La décentralisation comme priorité dans le marasme politico-financier actuel ?
« Je souhaite présenter un grand acte de décentralisation, de clarification et de liberté locale au Parlement. [...] Il faut que l’on définisse ce qu’on attend de l’État, au moment où les attentes seront de plus en plus fortes, notamment sur le régalien », a ainsi déclaré le nouveau Premier ministre. Tout cela est très beau, mais l'histoire de la décentralisation montre qu'elle ne peut s'effectuer que par un gouvernement et une majorité solides, comme ce fut le cas sous de Gaulle, en 1992 avec les lois Defferre ou encore en 2003 avec loi constitutionnelle et loi organique sous le gouvernement Raffarin. Ces choses-là se font en général avec des majorités absolues et au début d'un nouveau mandat présidentiel (1982, 2003). Autre condition : ces lois nécessitaient d'importants transferts financiers. Lecornu ne dispose d'aucun de ces leviers indispensables à un nouvel acte décentralisateur. On voit mal comment il pourrait porter des lois de décentralisation sans majorité, sans l'assurance du soutien des élus locaux, déjà ulcérés par les baisses de dotation, et à quelques mois d'élections municipales et peut-être de législatives anticipées... Ou il rêve. Ou il nous enfume. Ou il a un autre calcul.
Pour réduire les dépenses ?
Réduire les dépenses de l'État, bien sûr ! « Le mille-feuille administratif a parfois conduit à une dilution des responsabilités et à des surcoûts. [...] Les administrations doivent être sous l’autorité directe soit des ministres, soit des préfets, soit d’un élu local. Faisons simple », précise Sébastien Lecornu, qui pense qu’à « la sortie du Grand Débat, on aurait dû renverser la table en disant que le moment était venu de repenser l’organisation de l’État ». On en revient au même point : comment le macronisme étriqué et moribond de 2025 parviendrait-il à réaliser ce qu'il n'a pas fait à ses débuts flamboyants ? Si sa décentralisation revient à fusionner ou supprimer des doublons, des agences, tout le monde est pour ! Et le mieux serait de sortir la tronçonneuse, pas une énième consultation, puisqu'il prévoit de consulter « tout le monde, citoyens compris » (c'est gentil de penser à consulter les citoyens !), sans expliquer comment...

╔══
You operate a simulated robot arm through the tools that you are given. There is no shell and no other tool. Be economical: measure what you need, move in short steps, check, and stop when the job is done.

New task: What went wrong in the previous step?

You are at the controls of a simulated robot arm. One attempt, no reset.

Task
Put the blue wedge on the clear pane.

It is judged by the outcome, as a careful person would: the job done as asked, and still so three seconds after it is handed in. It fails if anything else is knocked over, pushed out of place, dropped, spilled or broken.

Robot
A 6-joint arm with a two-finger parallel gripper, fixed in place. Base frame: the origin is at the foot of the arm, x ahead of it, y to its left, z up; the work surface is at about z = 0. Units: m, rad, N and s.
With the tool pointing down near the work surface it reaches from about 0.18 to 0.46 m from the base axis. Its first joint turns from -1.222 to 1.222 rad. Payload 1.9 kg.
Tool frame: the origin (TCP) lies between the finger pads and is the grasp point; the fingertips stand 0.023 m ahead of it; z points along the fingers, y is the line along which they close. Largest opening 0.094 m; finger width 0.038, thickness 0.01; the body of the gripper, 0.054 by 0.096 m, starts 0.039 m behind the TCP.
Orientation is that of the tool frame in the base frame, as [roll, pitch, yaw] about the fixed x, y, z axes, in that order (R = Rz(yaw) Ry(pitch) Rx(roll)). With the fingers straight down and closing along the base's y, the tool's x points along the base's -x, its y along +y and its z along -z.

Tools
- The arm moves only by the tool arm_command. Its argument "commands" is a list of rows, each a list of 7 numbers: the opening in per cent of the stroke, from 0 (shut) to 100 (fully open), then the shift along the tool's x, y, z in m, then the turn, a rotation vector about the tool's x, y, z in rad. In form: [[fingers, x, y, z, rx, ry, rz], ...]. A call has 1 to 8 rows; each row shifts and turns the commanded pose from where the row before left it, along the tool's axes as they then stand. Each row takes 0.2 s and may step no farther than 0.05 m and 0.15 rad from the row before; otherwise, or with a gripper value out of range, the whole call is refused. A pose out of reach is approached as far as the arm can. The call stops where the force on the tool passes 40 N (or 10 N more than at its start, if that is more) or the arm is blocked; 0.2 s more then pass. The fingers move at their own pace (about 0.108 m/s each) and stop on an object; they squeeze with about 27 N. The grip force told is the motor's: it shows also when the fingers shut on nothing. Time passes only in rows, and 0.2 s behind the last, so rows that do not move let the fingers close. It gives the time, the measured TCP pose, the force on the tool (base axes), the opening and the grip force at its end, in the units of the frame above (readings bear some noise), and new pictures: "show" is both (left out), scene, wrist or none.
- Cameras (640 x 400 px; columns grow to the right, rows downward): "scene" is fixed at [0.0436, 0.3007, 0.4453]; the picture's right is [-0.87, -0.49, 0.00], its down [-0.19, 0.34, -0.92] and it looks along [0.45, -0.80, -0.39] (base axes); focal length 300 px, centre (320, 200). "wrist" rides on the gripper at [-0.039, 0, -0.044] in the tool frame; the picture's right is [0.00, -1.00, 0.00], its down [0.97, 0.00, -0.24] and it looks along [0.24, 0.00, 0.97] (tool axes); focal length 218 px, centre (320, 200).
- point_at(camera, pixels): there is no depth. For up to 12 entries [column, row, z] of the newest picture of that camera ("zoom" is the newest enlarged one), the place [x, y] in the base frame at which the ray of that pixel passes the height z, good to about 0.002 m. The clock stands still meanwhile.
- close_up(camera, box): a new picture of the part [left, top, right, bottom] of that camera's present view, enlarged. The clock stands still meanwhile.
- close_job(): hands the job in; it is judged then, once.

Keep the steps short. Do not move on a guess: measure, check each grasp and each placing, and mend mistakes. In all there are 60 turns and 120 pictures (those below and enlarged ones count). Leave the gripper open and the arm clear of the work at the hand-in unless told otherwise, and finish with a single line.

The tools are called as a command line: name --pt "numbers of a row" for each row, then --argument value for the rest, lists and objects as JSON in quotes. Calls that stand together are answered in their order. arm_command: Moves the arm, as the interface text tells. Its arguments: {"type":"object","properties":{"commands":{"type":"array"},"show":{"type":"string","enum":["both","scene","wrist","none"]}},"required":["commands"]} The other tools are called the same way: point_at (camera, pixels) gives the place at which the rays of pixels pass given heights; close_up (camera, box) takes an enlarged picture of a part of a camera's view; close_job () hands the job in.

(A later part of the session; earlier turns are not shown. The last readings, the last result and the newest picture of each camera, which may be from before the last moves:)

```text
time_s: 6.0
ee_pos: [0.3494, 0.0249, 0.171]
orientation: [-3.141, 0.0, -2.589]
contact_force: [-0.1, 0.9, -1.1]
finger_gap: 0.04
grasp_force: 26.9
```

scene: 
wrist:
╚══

Se défausser sur les collectivités ?
Mais, à la tête d'un État en quasi-faillite, et en tout cas à la note dégradée depuis deux jours, Lecornu n'a peut-être pas d'autre idée que de refiler une partie du déficit et des dépenses aux collectivités locales (communes, départements, régions). C'est d'ailleurs ce qui s'est régulièrement passé, ces dernières décennies : l'État leur a demandé d'assumer une part croissante de missions sans revaloriser les dotations afférentes. On cite souvent l'exemple de l'aide à l'enfance, confiée aux départements et dont le coût a explosé sous l'afflux des migrants mineurs non accompagnés. Pire : l'État les a privées de ressources fiscales qui auraient pu leur permettre d'assumer ces nouvelles charges ! N'est-ce pas Emmanuel Macron qui a supprimé la taxe d'habitation, qui manque aujourd'hui cruellement aux communes, comme le rappelait Georges Michel ? En fait, Lecornu fait son gentil, pour son premier tour de piste : une maison médicale pour tous à moins de 30 kilomètres de chez soi, pas de suppression des deux jours fériés, une tentative de séduction des élus locaux. On devrait y avoir droit encore une semaine ou deux. Mais à un moment, il faudra bien rentrer dans le dur des coupes dans les dépenses et du vote du budget. Les pendules de l'Élysée et de Matignon ont bien été remontées par notre maître des horloges. Pour quelques semaines, seulement.